Five-foot-10 post Liz Tepsic (8.2 ppg.) will lead the way, following a junior season in which she emerged as a potential No. 1 scoring option for 2006-2007. She had seven double-figure scoring games, including a high of 19, and held her own against some of the Mountain Athletic Conference’s top posts, like BG’s Mary Forr and Bellefonte’s Missy Clouser.
Classmate Stefani Bryan (3.5 ppg.), a two-time letter-winner, has also shown the ability to put the ball in the basket, although she lacked the consistency last season that she demonstrated as a sophomore. She and sophomore Kayla Corle, who began to emerge with varsity minutes towards the end of the season, along with sophomore guard Brooke Garbinsky, are three players who could benefit greatly next season from the addition of current eighth grader Rachel Emigh, a point guard who can penetrate and find open shooters, and who could make an immediate impact her freshman season.

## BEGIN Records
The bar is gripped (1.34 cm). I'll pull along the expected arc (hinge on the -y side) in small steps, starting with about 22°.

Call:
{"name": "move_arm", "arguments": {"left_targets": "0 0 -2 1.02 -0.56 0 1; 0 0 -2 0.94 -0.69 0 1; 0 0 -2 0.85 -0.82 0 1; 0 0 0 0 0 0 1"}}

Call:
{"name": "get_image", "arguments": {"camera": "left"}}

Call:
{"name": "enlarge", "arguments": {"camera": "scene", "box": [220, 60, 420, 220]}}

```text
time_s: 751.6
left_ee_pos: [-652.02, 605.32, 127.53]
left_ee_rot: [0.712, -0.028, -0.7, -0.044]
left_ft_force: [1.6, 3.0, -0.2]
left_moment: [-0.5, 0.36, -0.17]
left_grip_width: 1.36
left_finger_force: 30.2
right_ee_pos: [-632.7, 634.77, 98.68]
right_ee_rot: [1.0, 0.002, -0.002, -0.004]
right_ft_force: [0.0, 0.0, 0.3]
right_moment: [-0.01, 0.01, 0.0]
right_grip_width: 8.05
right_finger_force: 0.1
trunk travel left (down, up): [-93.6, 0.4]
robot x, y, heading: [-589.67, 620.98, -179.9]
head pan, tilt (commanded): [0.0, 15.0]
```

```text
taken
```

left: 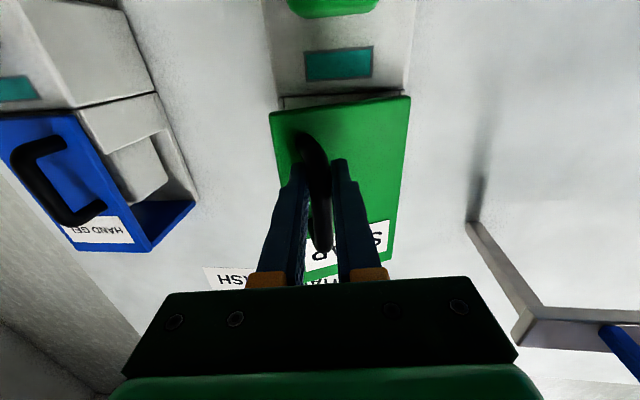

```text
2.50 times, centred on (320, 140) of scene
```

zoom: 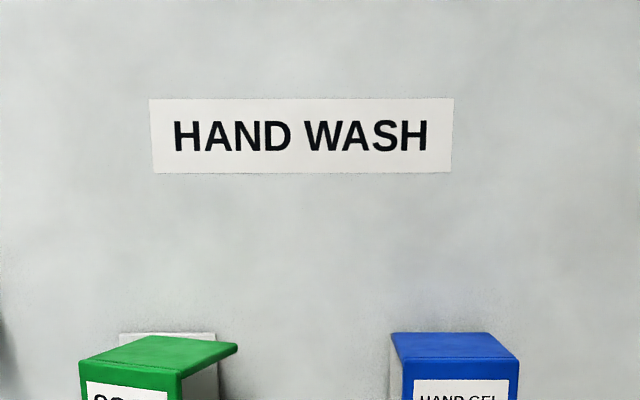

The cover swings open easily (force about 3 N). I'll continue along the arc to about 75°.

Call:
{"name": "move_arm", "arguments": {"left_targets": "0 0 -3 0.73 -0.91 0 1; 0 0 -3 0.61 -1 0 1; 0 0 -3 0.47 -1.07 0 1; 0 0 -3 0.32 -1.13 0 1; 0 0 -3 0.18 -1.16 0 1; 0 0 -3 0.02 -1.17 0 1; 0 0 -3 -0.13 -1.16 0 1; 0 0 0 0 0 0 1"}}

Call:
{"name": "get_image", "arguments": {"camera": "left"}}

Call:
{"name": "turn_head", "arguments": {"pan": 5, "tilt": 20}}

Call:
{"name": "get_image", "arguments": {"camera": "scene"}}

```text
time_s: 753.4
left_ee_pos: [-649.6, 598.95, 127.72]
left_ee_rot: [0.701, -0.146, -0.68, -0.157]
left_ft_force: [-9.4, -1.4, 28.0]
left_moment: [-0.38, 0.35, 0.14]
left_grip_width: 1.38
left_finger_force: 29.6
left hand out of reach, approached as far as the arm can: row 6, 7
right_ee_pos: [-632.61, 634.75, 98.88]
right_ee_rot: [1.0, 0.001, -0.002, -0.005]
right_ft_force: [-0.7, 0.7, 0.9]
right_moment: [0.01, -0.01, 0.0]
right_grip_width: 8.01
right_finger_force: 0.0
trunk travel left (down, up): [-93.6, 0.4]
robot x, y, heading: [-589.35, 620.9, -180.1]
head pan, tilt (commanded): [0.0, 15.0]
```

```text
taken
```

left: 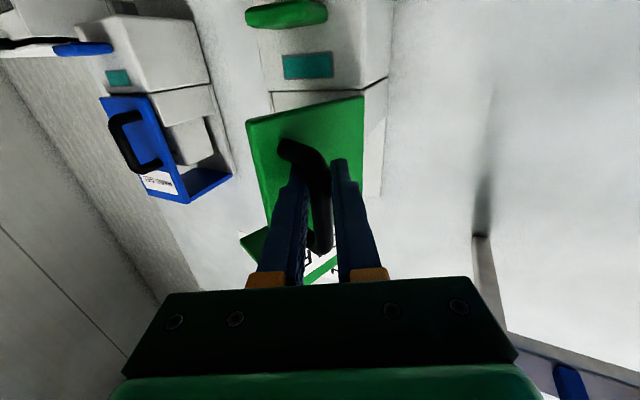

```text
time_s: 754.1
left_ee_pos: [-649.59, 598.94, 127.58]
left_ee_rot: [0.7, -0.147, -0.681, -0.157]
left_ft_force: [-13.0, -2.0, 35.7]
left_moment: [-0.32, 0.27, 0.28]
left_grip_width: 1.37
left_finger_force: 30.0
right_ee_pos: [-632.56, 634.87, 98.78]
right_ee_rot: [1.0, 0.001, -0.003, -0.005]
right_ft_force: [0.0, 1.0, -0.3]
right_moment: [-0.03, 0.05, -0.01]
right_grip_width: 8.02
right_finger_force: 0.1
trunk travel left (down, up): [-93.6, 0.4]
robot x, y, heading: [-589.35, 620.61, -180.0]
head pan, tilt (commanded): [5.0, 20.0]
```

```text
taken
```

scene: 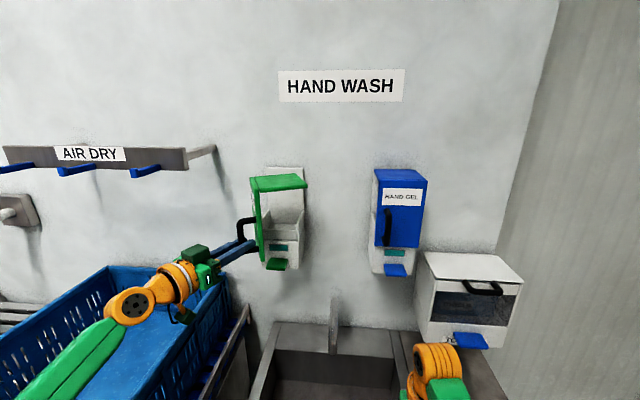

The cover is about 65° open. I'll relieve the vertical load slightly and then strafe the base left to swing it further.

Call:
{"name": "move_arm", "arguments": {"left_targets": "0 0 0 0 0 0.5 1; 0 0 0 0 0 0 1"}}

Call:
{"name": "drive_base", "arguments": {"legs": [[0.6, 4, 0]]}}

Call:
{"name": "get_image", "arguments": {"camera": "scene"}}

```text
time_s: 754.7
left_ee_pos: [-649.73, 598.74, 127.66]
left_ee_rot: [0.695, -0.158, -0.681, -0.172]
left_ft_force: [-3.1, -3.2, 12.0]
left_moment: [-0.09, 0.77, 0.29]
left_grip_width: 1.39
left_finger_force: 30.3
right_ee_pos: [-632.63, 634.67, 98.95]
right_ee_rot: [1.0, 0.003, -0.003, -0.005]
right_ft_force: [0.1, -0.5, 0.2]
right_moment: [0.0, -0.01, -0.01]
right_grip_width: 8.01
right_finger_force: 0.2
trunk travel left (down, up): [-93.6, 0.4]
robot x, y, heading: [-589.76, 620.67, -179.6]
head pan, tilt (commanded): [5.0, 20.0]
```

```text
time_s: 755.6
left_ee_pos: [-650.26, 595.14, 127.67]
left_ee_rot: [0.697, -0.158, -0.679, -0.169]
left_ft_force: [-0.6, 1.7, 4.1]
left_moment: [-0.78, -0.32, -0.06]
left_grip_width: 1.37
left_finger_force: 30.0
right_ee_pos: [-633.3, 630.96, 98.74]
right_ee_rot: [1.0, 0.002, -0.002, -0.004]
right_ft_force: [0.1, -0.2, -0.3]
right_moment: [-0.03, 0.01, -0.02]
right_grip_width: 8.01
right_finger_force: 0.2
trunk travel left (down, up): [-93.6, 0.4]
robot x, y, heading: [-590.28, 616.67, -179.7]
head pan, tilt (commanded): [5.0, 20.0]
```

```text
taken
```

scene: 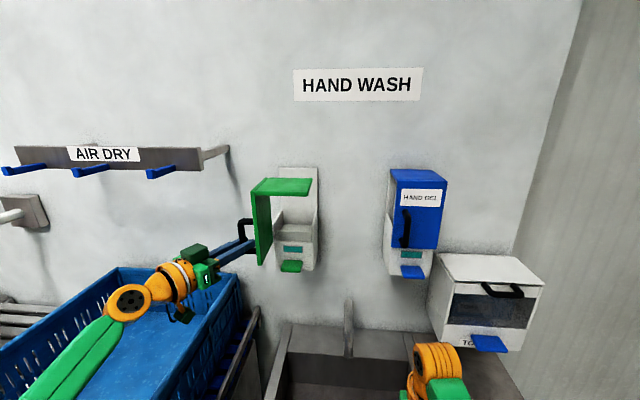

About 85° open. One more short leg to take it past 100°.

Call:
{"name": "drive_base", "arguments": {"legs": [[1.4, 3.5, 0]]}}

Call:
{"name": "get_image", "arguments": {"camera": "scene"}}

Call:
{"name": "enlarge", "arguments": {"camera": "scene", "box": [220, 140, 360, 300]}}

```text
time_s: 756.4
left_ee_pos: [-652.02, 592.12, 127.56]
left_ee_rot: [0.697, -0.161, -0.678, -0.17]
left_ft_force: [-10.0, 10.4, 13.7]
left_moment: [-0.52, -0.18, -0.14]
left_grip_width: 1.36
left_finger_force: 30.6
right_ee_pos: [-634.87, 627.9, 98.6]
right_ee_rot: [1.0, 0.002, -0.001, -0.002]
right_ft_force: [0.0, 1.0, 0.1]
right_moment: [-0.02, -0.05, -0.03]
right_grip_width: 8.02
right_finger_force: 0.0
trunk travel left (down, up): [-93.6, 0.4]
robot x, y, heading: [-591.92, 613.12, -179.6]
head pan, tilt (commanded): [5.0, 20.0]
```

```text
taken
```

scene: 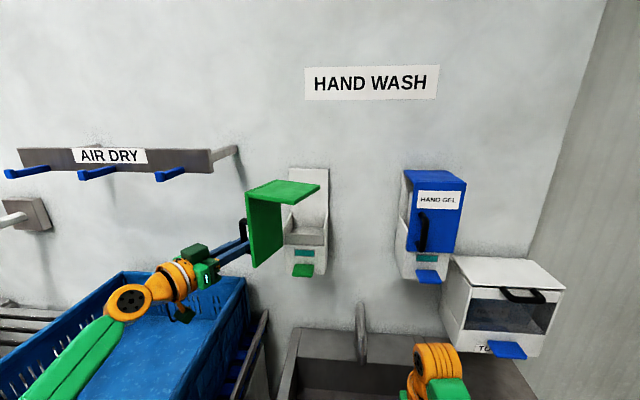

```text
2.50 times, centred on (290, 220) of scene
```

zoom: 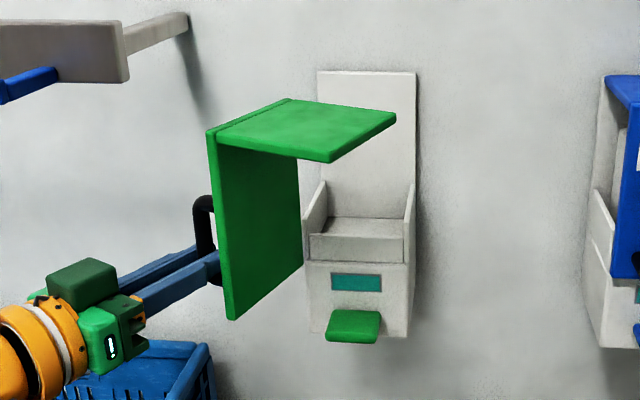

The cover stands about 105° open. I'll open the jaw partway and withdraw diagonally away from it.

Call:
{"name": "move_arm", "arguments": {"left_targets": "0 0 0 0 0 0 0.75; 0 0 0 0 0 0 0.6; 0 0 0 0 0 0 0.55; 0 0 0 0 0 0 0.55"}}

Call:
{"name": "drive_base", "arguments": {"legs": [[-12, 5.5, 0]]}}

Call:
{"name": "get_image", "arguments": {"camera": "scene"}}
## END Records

Megan Turiano and Lindsay Christine are two more letter-winners from this past season who, along with providing extra scoring options, will be looked upon to add defensive intensity and toughness.
“I think next season Liz and Stefani especially will have a chance to be among the best players at their positions in the league,” said Swaney. “Megan has a chance to do what Tiffany Bradford did for us this year. But they’ve got to get out and work to make that happen.”

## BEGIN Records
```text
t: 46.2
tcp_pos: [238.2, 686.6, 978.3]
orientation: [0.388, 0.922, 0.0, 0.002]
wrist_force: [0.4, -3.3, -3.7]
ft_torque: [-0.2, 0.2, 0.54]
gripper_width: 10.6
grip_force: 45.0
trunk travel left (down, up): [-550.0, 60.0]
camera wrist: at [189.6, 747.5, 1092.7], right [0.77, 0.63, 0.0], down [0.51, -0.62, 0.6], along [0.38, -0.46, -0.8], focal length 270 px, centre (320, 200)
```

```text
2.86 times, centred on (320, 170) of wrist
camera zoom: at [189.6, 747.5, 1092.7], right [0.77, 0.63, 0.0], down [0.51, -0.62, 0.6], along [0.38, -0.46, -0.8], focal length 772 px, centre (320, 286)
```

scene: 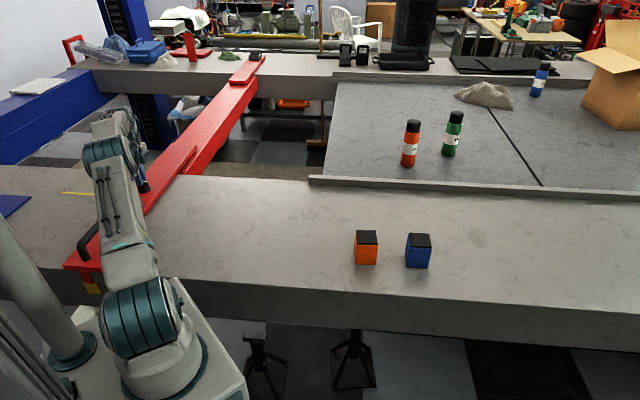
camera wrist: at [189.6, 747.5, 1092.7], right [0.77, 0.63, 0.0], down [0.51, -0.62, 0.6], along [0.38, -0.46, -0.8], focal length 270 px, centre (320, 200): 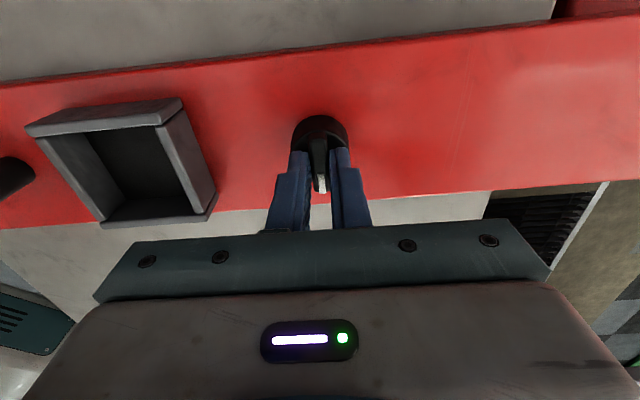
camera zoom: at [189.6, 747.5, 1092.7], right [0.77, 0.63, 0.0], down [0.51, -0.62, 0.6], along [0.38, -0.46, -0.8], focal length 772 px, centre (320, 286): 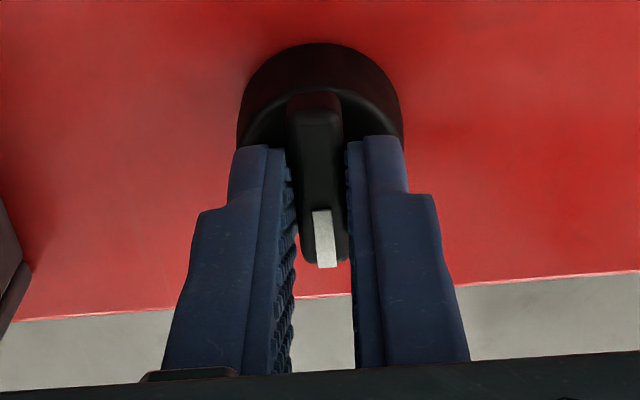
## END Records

Off-season training habits were a popular theme in Swaney’s final meeting with his team in the day’s following its exit from the playoffs. With strong commitment over the spring, summer and fall, he said, the Lady Eagles could easily become one of the teams to beat in the MAC in 2006-2007. Without it, there’s every reason to believe they’ll be 11-13 again in 365 days.

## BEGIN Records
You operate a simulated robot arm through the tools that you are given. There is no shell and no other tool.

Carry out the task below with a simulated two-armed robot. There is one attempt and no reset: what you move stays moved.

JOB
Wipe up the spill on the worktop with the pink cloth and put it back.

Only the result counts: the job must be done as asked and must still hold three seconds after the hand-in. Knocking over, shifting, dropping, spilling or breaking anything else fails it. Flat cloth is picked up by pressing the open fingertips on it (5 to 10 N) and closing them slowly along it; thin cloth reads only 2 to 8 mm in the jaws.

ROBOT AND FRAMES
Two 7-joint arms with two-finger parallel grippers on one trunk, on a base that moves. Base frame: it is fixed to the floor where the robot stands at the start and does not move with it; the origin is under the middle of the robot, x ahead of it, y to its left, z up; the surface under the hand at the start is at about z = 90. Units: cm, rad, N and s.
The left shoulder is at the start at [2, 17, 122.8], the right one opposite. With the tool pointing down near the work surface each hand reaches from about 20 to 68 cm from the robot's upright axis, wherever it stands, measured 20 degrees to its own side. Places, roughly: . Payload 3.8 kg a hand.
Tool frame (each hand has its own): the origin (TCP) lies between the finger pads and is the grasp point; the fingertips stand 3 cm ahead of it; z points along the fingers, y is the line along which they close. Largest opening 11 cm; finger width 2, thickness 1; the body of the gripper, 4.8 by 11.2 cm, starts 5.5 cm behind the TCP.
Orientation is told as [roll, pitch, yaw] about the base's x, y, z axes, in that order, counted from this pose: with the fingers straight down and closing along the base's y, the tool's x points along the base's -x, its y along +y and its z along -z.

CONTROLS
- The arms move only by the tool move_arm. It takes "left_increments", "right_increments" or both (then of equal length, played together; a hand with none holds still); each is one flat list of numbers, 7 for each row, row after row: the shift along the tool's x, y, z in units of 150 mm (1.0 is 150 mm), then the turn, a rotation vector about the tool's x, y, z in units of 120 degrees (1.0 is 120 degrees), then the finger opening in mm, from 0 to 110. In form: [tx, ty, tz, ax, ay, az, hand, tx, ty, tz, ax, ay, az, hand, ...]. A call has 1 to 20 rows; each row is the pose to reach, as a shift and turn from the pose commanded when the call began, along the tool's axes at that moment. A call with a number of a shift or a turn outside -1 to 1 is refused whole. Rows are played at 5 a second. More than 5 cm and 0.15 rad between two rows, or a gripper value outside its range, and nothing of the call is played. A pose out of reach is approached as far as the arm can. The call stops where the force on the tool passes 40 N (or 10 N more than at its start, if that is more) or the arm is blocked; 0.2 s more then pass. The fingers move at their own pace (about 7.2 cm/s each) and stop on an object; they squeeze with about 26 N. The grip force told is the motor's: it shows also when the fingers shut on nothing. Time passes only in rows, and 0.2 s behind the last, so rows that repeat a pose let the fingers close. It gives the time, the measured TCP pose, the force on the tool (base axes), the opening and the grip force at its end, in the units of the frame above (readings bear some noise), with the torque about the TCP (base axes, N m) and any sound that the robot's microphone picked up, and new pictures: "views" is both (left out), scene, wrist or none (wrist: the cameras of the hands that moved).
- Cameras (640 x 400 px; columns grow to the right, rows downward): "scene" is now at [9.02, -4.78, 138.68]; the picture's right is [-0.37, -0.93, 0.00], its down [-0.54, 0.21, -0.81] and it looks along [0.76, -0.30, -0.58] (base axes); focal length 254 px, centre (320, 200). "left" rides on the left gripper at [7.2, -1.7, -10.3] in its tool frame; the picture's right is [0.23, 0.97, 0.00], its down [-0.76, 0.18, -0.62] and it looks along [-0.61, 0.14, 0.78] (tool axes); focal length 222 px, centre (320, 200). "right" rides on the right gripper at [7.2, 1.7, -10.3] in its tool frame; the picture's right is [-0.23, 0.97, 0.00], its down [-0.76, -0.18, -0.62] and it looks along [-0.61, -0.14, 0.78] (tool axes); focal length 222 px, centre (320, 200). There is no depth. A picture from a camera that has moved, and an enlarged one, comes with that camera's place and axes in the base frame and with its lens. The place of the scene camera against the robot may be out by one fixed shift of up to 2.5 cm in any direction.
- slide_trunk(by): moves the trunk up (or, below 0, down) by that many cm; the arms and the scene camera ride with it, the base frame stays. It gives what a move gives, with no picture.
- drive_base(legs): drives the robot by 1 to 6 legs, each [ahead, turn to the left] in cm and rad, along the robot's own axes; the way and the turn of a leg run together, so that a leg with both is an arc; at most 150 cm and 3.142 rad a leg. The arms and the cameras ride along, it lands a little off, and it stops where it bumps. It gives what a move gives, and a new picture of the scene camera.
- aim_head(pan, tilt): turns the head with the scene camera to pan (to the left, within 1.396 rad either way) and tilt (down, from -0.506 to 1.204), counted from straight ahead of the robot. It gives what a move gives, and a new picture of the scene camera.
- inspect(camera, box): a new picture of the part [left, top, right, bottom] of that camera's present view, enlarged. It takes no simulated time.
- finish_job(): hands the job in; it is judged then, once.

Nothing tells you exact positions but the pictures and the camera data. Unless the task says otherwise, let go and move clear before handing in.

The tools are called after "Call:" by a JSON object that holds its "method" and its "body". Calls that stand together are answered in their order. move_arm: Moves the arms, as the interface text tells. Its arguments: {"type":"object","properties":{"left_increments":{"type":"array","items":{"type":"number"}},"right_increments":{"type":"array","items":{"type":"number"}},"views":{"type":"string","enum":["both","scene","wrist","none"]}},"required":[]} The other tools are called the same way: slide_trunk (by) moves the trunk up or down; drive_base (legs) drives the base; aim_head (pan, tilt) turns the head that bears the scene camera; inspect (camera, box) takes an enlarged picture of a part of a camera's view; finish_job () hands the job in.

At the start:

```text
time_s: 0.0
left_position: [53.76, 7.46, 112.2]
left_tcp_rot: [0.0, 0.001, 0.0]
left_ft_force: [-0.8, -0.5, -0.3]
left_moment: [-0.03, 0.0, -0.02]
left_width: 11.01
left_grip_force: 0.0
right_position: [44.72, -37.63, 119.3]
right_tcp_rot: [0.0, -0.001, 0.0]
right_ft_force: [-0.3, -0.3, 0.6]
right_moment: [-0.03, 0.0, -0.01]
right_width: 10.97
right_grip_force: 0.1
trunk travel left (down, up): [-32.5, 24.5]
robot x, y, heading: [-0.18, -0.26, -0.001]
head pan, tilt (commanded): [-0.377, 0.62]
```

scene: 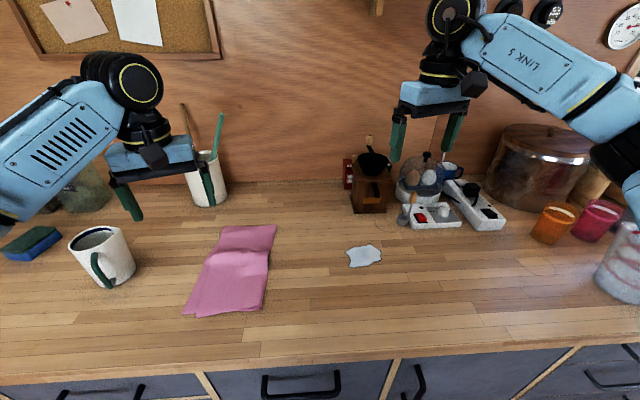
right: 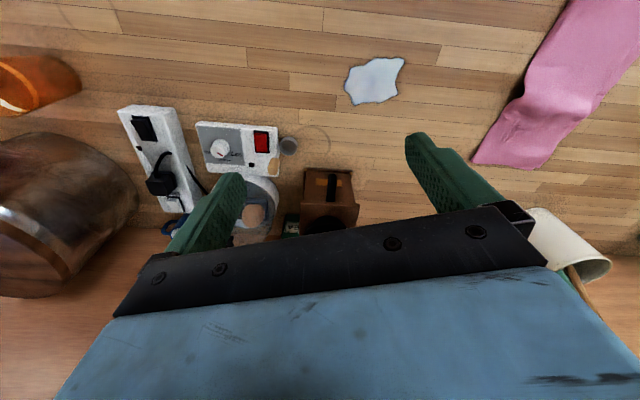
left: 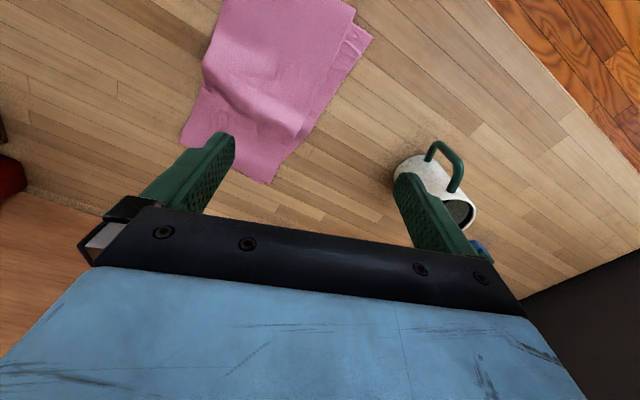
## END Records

“I will be interested in seeing who steps up as leaders,” he said. “I’ll be interested in seeing who the players are who go to the others and get them to come in and shoot in the off-season, even if they are playing another sport. We want them to play other sports, but girls basketball has become so competitive that I don’t think we can win in our league or our District without a strong commitment in the off-season.”